Saturday, August 18, 2007

Mi familia Ecuatoriana (my Ecuadorian family)

As I eagerly anticipate the arrival in September of seven other gringos, I am living in the tiny rural neighborhood of Ecuador called Santa Isabel, just outside of the country´s capital. What´s more, I live with a local family, the Rivadeneiras-Guacales.

My family consists of a one mother, one father, one brother, one grandfather, one nameless cat, countless guinea pigs, about fifteen huge pigs (or chanchos), and two dogs named Doogie and Gringo. Yes, Gringo.
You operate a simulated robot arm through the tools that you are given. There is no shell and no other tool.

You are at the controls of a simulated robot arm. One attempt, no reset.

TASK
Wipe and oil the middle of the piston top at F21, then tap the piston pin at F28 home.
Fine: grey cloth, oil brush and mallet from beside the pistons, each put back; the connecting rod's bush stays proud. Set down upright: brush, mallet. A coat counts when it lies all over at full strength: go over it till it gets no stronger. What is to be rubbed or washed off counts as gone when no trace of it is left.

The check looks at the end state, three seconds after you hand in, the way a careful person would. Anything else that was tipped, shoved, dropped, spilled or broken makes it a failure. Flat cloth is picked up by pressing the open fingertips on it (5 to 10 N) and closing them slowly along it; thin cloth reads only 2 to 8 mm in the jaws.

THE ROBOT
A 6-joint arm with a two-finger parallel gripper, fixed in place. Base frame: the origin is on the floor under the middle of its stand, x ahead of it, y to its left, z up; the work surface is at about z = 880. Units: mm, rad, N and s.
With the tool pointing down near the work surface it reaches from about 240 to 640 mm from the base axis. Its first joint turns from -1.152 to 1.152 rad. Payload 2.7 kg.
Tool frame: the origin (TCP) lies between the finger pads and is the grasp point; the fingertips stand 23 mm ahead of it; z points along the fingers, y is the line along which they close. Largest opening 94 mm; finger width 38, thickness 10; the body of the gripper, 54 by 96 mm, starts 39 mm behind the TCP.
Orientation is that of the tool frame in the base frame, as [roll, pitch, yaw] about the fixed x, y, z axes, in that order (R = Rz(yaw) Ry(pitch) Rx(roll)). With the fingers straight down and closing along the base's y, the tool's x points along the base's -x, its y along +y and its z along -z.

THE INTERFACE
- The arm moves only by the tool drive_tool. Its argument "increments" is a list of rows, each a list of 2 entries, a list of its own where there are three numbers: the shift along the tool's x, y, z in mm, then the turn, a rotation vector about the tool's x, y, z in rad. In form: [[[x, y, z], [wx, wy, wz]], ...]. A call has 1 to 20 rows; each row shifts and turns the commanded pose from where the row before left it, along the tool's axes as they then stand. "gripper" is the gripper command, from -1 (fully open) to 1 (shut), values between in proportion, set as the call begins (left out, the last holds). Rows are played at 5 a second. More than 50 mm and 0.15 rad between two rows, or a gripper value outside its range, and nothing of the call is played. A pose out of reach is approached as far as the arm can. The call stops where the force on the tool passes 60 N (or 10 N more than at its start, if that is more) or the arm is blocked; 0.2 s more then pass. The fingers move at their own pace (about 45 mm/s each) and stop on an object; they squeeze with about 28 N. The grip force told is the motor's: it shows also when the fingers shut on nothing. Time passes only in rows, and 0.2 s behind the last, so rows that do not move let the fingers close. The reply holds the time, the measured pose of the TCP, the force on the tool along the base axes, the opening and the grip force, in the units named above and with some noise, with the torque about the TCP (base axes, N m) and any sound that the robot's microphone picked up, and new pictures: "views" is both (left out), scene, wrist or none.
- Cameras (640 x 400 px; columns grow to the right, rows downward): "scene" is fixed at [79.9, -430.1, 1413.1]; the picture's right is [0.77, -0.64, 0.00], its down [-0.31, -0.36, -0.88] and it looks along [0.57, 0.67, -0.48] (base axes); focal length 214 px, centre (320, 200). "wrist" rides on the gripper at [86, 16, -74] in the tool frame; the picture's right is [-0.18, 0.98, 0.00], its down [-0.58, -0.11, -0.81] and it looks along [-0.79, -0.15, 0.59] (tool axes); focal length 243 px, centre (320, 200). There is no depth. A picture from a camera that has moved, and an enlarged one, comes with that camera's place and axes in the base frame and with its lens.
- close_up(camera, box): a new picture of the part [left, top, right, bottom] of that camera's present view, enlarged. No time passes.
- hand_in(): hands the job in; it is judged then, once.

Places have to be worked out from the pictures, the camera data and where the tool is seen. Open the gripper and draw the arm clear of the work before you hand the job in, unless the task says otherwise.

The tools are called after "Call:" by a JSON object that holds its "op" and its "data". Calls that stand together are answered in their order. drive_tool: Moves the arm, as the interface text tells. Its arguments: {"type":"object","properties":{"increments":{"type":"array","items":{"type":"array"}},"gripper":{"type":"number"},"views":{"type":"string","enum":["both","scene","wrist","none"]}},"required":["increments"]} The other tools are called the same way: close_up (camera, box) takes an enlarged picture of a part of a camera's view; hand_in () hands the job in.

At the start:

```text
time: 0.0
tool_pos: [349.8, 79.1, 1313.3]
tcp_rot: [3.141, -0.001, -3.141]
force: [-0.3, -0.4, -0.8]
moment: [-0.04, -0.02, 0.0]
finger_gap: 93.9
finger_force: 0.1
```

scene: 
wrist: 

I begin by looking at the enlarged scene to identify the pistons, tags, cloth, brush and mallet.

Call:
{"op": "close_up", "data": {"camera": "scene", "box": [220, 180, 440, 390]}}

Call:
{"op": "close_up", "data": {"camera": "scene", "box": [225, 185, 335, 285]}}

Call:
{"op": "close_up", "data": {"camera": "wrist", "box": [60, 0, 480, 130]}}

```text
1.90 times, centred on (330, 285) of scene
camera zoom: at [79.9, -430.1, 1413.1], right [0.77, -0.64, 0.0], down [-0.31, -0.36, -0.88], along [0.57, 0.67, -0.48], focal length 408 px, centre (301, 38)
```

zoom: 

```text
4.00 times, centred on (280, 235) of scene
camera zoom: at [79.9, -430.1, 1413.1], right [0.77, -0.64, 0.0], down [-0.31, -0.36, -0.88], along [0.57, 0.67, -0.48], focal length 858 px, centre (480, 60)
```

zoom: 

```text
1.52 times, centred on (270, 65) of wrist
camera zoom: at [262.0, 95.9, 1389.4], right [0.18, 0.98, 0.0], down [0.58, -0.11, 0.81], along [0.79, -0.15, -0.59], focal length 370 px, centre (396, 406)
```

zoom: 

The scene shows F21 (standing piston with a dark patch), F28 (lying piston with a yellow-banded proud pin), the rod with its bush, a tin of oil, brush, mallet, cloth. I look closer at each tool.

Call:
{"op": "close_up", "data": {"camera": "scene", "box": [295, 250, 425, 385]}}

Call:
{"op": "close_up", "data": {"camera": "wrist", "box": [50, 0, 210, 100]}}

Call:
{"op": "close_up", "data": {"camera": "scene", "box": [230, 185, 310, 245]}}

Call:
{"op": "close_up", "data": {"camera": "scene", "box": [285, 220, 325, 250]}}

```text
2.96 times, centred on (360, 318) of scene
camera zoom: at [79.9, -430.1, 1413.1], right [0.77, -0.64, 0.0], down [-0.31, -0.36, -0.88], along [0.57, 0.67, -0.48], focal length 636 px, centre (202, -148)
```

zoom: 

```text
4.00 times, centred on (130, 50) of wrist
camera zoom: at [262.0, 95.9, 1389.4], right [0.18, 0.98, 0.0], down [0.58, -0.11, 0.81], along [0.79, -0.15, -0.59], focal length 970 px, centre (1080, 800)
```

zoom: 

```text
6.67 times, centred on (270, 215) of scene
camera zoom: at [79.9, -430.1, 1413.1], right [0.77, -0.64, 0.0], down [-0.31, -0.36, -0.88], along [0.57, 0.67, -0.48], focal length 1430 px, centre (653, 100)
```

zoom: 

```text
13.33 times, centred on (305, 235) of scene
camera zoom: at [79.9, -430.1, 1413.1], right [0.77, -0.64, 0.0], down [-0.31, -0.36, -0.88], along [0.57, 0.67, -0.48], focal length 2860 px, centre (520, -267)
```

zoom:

By about a foot, I am the tallest member of our household. Doña Rosa, the boss, can´t be taller than about four-foot seven. She and Michelle, a cousin of indeterminable relation who comes for work during the summer, are Ecuador´s most closely guarded culinary secret in addition to managing the farm out back. Rosa´s husband Jorge runs a mechanic shop in Quito, and has served thus far as my main source of information on everything Ecuadorian. David, my seventeen or eighteen-year-old brother (ñaño, they say), helps out with about everything and can´t quite remember which year he dropped out of school.

Then there´s the grandfather, alternately señor and abuelito (which literally means ´little grandfather´). At ninety-one years of age, you´d think he´s not up to much. You´d generally be right, as he mostly moves his plastic chair around the patio, following the sun. But yesterday, spurred by a visit from a doctor who told him he had at least three or four more years left, we found him with a hoe in the garden out back, sweating and cussing up a storm in his house shoes. I haven´t found out yet if he was trying to extend the doctor´s prognosis or shorten it. Ninety-one is a mountain of years - though I have been able to get from him that his father lived to one-hundred-twenty.

2 comments:

abbie said...

my question is.. does Dona Rosa have a recipe for all those guinea pigs running around?

Luke Lockwood said...

Coco-Cue!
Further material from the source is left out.